Moody's Affirms Canada's Aaa Rating; Maintains Stable Outlook

02 Nov 2016

New York, November 02, 2016 -- Moody's Investors Service ("Moody's") has today affirmed Canada's Aaa government issuer ratings, the Aaa senior unsecured rating, the (P)Aaa senior unsecured MTN and shelf ratings, and the (P)P-1 short-term rating. The stable outlook is maintained.

The main factors supporting the rating affirmation are:

1. Canada's flexible and competitive economy, supported by exceptionally strong institutions and economic policy management, which underpins its capacity to absorb negative economic shocks and bolsters its robust growth potential

2. Moody's expectation that government debt ratios, including a low federal debt burden, will remain stable in the next two years and decline gradually in subsequent years, alongside the demand for Canadian assets from long-term investors which we expect to continue to foster stable financing conditions

3. Strong institutions that underpin a well regulated financial system that would absorb a potential housing shock with minimal fiscal costs for the government

The ongoing adjustment to a prolonged period of low oil and gas prices and somewhat slower growth in the US, combined with financial risks from rising house prices and household debt levels pose downside risks to our economic and fiscal projections. However, we base our stable outlook on the expectation that continued vigilance by Canadian authorities reflective of very strong institutions will succeed in mitigating such risks, thereby preserving Canada's Aaa sovereign credit profile.

A full list of affected ratings is provided towards the end of this press release.

RATINGS RATIONALE

FIRST DRIVER -- CONTINUED ECONOMIC RESILIENCE

Canada's flexible and competitive economy, supported by exceptionally strong institutions and economic policy management, bolsters its capacity to absorb negative economic shocks, as illustrated in the adjustment to lower oil and gas prices.

Prior to the oil price slump, nearly one third of fixed capital formation in the country had been in the energy sector. The decline in investment has resulted in weaker real GDP growth.

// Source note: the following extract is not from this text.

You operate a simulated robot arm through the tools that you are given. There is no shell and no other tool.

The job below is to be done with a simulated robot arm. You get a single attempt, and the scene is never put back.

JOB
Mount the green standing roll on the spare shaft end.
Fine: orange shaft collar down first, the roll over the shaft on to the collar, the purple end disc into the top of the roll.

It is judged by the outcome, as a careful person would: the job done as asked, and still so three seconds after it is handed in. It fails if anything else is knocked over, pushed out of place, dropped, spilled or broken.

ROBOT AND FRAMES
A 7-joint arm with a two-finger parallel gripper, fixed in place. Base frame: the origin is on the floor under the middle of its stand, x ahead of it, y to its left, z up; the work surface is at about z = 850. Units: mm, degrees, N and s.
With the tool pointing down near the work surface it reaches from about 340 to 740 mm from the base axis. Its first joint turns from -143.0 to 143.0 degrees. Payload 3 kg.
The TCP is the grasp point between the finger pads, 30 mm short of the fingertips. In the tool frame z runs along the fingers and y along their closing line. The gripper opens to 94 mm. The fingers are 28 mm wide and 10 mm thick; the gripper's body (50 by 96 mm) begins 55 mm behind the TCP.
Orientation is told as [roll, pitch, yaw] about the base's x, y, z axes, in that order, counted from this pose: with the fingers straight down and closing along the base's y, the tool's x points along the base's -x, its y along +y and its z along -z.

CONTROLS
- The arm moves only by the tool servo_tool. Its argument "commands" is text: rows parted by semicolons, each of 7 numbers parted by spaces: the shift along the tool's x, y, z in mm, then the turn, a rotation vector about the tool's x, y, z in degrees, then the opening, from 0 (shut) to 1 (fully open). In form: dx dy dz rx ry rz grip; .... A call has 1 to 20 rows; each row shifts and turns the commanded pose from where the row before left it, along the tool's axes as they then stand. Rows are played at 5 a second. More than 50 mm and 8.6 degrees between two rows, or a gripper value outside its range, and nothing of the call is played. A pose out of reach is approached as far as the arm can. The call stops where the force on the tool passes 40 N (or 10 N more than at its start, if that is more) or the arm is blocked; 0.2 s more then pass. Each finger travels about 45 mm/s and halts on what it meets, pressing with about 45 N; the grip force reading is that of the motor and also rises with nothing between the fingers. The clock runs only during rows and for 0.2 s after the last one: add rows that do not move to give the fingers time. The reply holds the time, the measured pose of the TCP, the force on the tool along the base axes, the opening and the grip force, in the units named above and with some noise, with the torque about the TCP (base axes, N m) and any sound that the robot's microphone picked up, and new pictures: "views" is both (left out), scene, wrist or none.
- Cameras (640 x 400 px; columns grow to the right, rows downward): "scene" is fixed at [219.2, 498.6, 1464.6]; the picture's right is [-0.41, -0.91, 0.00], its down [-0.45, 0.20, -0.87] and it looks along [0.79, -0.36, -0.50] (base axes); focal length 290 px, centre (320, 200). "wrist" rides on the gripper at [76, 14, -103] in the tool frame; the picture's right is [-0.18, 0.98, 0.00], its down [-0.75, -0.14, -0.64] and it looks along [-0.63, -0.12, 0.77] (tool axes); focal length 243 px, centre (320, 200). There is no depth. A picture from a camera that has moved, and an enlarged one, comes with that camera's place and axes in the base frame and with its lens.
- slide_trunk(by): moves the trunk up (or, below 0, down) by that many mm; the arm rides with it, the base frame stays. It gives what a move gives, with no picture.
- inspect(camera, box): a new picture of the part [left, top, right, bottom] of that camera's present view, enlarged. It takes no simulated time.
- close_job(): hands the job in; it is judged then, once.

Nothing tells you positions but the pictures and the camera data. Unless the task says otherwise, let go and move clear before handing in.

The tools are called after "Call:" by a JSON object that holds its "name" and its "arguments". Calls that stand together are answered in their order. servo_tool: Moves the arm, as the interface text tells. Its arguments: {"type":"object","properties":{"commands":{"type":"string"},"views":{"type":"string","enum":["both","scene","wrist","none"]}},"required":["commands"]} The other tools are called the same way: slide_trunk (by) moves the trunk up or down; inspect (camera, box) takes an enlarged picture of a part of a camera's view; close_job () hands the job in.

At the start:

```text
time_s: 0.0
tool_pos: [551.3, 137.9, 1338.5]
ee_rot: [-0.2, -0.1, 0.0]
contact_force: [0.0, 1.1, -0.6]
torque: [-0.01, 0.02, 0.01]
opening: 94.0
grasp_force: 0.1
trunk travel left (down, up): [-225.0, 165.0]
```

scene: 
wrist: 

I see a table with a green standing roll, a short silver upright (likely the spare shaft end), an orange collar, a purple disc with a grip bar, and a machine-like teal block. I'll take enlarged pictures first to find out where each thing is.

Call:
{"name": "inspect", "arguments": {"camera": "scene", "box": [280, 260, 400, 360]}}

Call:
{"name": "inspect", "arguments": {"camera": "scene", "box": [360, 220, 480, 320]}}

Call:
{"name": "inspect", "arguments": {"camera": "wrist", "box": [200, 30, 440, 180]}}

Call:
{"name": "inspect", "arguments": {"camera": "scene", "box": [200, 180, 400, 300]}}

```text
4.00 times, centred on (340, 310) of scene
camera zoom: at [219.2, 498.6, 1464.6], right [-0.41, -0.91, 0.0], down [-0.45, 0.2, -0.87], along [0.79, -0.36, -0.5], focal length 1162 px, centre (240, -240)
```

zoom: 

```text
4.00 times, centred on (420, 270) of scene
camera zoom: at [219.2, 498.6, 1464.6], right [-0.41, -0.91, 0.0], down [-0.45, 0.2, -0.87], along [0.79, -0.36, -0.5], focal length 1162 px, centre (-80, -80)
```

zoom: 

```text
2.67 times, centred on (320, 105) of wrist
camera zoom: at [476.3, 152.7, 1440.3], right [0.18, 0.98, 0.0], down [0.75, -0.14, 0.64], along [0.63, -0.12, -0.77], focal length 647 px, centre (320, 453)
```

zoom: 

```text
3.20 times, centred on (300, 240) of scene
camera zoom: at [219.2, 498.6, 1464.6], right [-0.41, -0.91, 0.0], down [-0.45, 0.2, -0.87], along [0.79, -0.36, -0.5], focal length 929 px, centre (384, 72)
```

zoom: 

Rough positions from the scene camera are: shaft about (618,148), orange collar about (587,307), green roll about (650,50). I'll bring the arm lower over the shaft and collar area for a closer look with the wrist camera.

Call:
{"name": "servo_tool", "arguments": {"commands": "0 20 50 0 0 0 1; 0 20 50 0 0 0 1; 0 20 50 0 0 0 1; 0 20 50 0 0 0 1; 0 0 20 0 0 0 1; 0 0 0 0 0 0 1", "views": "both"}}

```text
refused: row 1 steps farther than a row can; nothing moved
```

However, we expect the economy's flexibility and dynamism to generate sustained growth in household incomes and overall GDP. We expect GDP growth to average 1.7% annually in 2016-2018, broadly in line with the Aaa median, supported by domestic consumption, fiscal stimulus, accommodative monetary policy, and, to a lesser extent, a rebound in non-oil trade.

Adjustment has been facilitated by Canada's flexible exchange rate. The weaker Canadian Dollar (CAD) resulting from the terms of trade shock supports non-oil exports and dampens demand for imported goods. Meanwhile, ongoing robust growth in employment and wages supports incomes and consumption.

Over the longer term, Canada's growth potential is robust, underpinned by steady increases in the working age population, including a regular flow of immigrants. High competitiveness also points to robust productivity growth. Overall, we expect real GDP growth to average around 1.7% in the medium term, somewhat higher than in some other Aaa-rated sovereigns.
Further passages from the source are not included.